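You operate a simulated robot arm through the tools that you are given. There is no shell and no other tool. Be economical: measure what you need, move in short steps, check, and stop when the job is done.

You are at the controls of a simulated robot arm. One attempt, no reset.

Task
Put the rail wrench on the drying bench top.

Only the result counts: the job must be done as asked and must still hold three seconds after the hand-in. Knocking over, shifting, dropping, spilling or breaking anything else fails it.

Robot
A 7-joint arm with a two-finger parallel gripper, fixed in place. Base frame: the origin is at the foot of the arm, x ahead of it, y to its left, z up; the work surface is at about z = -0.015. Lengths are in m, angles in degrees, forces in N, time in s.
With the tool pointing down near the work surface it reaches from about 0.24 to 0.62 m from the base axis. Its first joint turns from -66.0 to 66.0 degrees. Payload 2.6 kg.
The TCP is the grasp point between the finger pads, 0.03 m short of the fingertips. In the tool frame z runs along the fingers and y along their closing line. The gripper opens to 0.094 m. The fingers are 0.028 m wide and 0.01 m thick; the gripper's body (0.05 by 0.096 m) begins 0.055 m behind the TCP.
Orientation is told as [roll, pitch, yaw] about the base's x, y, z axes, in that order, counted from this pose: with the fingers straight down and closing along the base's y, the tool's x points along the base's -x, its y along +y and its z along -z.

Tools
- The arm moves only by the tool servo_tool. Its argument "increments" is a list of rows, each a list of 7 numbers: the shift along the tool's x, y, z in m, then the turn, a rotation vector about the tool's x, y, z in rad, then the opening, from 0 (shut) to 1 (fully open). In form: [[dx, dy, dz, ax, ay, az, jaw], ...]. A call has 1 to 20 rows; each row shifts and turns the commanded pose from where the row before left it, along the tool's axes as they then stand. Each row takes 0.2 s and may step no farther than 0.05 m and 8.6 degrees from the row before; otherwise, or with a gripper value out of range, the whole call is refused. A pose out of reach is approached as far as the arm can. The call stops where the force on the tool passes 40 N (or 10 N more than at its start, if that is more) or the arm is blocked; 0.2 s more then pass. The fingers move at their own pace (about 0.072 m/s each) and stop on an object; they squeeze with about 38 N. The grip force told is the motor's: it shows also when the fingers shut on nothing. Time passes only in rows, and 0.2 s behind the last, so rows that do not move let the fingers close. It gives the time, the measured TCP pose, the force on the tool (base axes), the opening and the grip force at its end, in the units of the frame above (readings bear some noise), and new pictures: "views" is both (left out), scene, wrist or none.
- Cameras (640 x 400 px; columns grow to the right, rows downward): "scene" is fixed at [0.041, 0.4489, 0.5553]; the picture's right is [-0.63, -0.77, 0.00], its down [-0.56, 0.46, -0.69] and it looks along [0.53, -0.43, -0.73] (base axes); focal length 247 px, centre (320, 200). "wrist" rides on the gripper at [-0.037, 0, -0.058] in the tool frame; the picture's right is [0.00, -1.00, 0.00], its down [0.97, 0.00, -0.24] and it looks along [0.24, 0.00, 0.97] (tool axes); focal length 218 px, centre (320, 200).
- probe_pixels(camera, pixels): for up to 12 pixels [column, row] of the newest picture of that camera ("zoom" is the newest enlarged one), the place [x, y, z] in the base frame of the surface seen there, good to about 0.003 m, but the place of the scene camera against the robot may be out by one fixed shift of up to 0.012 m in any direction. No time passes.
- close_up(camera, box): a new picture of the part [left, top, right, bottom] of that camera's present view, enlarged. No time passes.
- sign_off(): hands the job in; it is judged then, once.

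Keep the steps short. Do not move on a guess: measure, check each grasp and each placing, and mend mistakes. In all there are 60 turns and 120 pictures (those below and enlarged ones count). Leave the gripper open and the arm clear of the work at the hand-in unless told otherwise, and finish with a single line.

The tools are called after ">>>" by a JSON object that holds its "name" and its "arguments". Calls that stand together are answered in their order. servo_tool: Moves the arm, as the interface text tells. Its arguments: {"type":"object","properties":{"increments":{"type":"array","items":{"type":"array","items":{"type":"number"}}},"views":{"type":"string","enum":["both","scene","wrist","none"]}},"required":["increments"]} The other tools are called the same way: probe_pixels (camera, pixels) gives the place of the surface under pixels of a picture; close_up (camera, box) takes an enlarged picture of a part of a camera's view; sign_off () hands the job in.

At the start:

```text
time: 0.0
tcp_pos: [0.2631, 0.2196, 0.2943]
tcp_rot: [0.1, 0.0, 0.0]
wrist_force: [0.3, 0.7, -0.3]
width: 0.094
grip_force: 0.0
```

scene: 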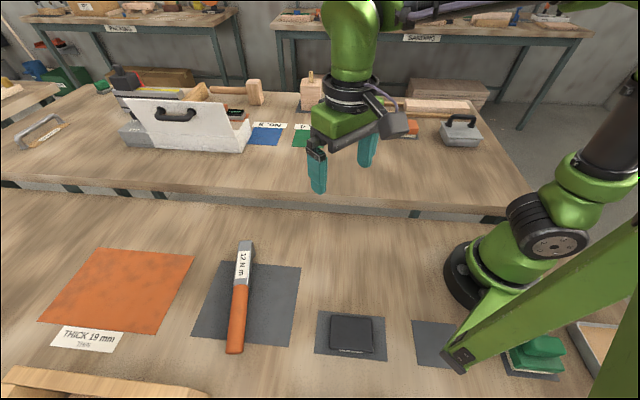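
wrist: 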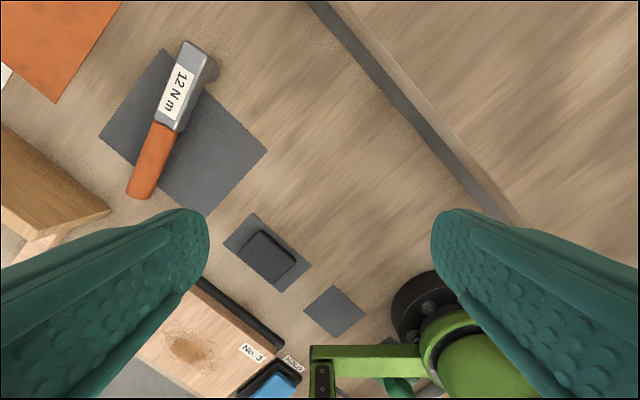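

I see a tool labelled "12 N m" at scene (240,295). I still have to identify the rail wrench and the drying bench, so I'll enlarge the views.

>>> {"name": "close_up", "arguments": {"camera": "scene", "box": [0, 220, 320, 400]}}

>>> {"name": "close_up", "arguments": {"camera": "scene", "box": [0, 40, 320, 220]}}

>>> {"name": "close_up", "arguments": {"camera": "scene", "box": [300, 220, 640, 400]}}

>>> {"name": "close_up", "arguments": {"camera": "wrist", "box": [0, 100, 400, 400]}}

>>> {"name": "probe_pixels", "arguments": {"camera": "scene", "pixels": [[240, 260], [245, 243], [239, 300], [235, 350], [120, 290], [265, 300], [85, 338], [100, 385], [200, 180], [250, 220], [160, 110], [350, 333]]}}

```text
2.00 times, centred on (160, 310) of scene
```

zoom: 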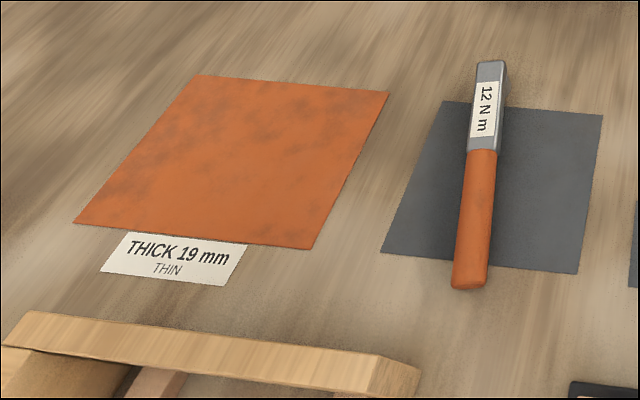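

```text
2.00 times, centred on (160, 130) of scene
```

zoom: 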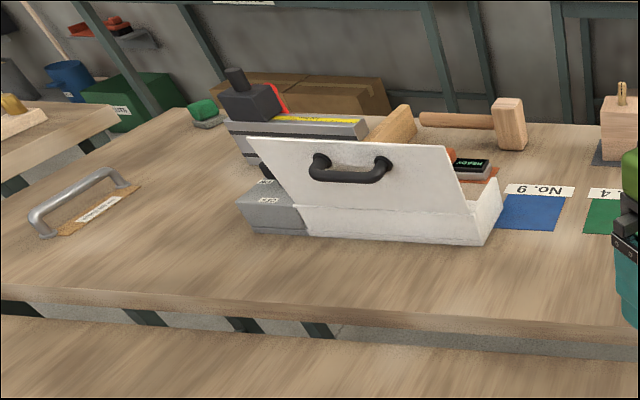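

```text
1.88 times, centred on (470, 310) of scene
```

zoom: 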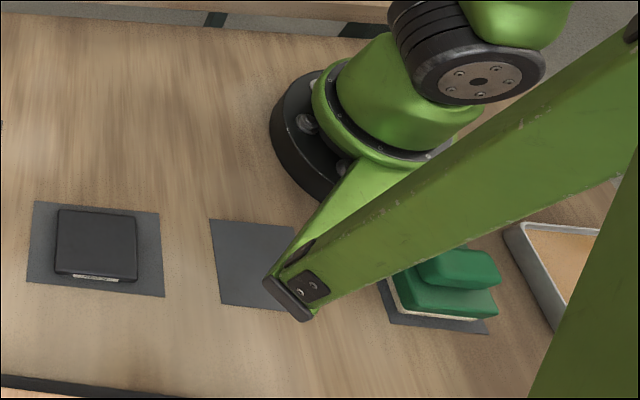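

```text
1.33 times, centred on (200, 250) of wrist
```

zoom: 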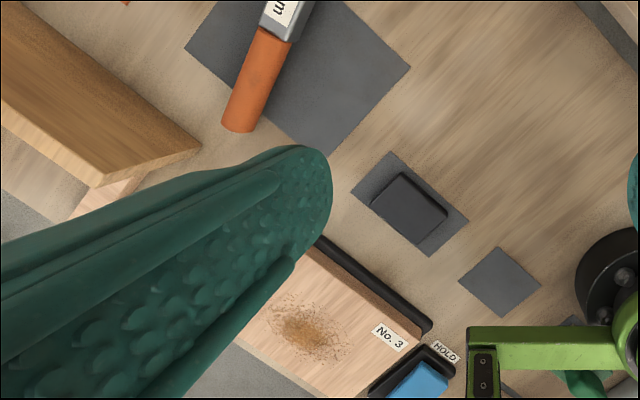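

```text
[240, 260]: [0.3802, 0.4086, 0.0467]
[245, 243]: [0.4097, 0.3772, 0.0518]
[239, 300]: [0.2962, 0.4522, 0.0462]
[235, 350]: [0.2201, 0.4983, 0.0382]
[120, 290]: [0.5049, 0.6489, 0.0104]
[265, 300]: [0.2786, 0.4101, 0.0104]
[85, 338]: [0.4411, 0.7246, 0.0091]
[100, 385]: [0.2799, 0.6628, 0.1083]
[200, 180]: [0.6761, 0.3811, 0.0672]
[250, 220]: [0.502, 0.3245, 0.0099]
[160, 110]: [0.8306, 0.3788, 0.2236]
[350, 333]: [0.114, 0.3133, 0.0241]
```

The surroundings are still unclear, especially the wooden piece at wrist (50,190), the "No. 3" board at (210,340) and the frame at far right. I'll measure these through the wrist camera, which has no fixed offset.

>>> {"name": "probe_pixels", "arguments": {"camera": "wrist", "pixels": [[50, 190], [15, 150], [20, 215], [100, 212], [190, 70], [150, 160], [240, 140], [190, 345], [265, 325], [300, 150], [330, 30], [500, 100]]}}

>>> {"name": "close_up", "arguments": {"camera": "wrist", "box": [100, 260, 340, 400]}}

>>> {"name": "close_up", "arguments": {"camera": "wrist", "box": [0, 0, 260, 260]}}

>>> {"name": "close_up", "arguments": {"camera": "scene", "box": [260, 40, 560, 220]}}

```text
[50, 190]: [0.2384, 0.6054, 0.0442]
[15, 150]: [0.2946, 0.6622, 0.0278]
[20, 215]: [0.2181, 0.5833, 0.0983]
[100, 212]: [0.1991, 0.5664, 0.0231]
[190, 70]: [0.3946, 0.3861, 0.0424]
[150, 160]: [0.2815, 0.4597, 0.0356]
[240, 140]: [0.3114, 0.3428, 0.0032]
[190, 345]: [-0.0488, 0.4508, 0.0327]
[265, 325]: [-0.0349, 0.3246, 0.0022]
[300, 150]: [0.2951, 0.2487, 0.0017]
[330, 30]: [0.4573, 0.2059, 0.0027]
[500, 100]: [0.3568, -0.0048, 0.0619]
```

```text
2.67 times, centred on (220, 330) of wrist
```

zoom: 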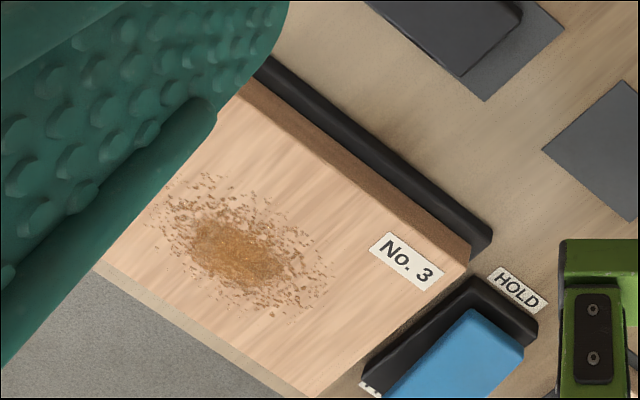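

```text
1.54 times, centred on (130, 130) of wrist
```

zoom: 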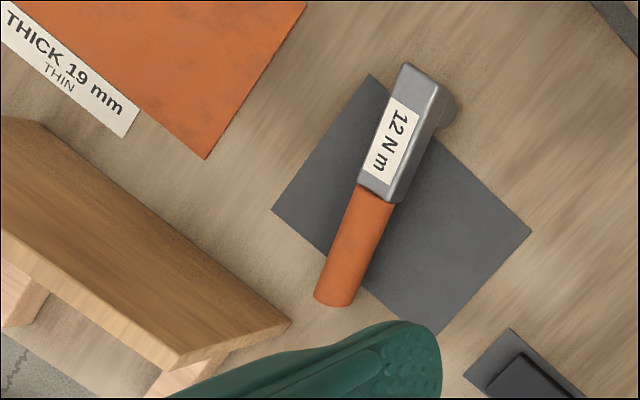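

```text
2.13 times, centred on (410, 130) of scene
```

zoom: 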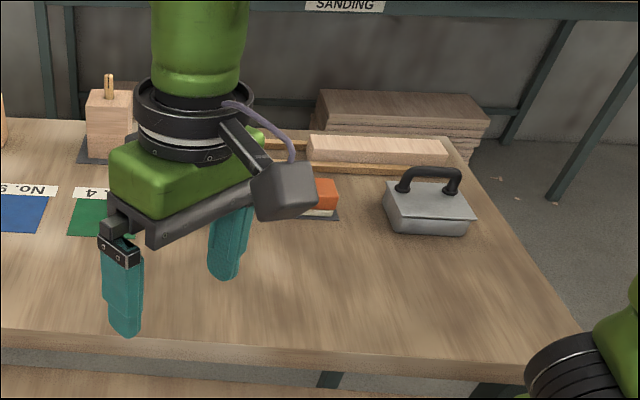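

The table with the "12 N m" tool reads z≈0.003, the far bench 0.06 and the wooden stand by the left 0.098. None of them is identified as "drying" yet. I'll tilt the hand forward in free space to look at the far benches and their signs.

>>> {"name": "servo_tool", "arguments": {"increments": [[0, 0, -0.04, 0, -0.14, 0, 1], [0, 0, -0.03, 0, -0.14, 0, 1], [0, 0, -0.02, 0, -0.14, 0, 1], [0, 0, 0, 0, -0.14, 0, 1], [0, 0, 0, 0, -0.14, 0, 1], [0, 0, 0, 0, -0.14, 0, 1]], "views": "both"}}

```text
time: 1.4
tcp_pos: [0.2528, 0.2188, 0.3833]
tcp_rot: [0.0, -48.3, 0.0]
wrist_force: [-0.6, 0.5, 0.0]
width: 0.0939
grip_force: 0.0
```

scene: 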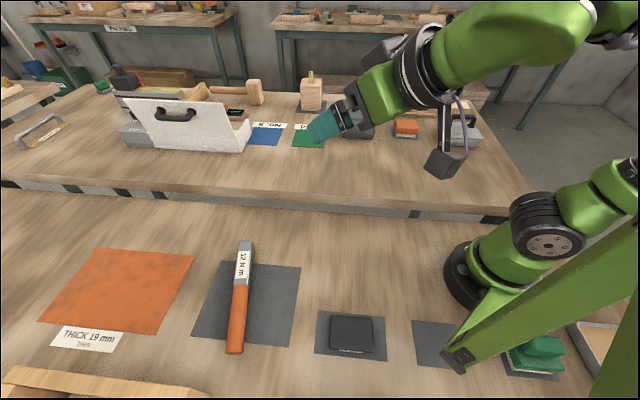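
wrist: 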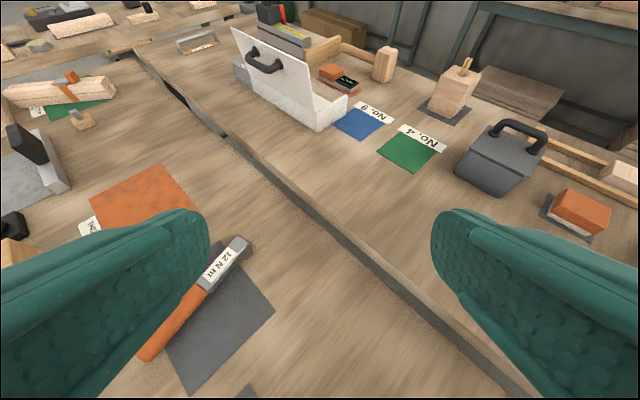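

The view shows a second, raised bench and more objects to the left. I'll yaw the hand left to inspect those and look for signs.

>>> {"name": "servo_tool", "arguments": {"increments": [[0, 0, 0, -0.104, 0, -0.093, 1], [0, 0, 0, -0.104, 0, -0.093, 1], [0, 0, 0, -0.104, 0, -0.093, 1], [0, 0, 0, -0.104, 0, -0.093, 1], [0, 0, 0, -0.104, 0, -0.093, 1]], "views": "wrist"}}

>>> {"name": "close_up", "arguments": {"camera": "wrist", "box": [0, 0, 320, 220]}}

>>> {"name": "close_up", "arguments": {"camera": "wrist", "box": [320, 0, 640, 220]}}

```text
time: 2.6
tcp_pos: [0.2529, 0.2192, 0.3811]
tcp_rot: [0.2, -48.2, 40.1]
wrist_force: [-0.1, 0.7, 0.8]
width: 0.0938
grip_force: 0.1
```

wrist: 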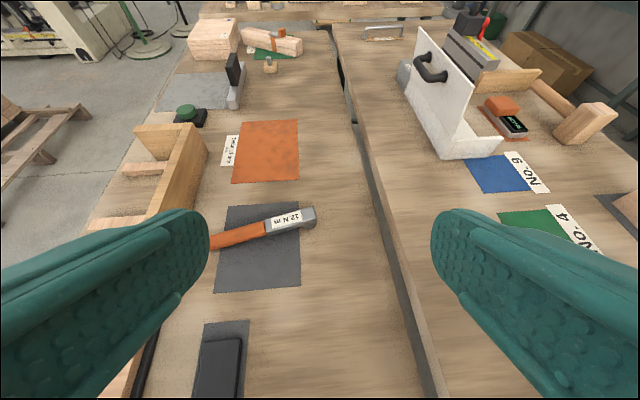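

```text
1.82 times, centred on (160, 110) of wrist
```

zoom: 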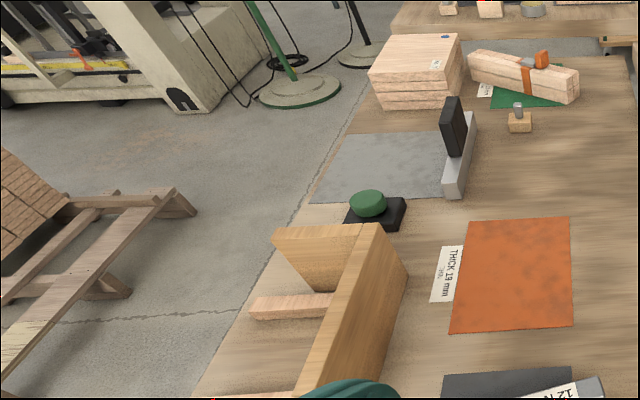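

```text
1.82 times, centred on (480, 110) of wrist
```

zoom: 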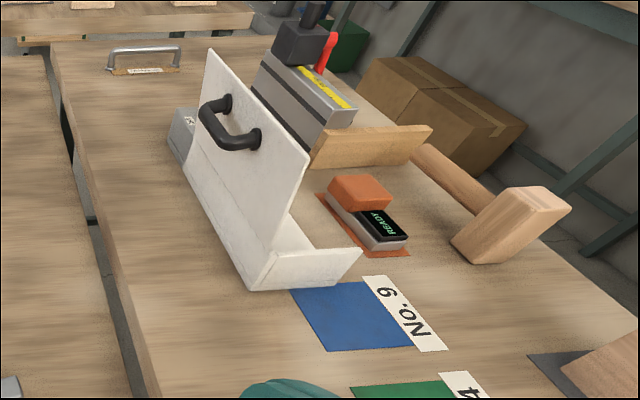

Requirements:
Pick out each line containing the string "work" and copy it.

Answer to this exercise:
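A 7-joint arm with a two-finger parallel gripper, fixed in place. Base frame: the origin is at the foot of the arm, x ahead of it, y to its left, z up; the work surface is at about z = -0.015. Lengths are in m, angles in degrees, forces in N, time in s.
With the tool pointing down near the work surface it reaches from about 0.24 to 0.62 m from the base axis. Its first joint turns from -66.0 to 66.0 degrees. Payload 2.6 kg.
Keep the steps short. Do not move on a guess: measure, check each grasp and each placing, and mend mistakes. In all there are 60 turns and 120 pictures (those below and enlarged ones count). Leave the gripper open and the arm clear of the work at the hand-in unless told otherwise, and finish with a single line.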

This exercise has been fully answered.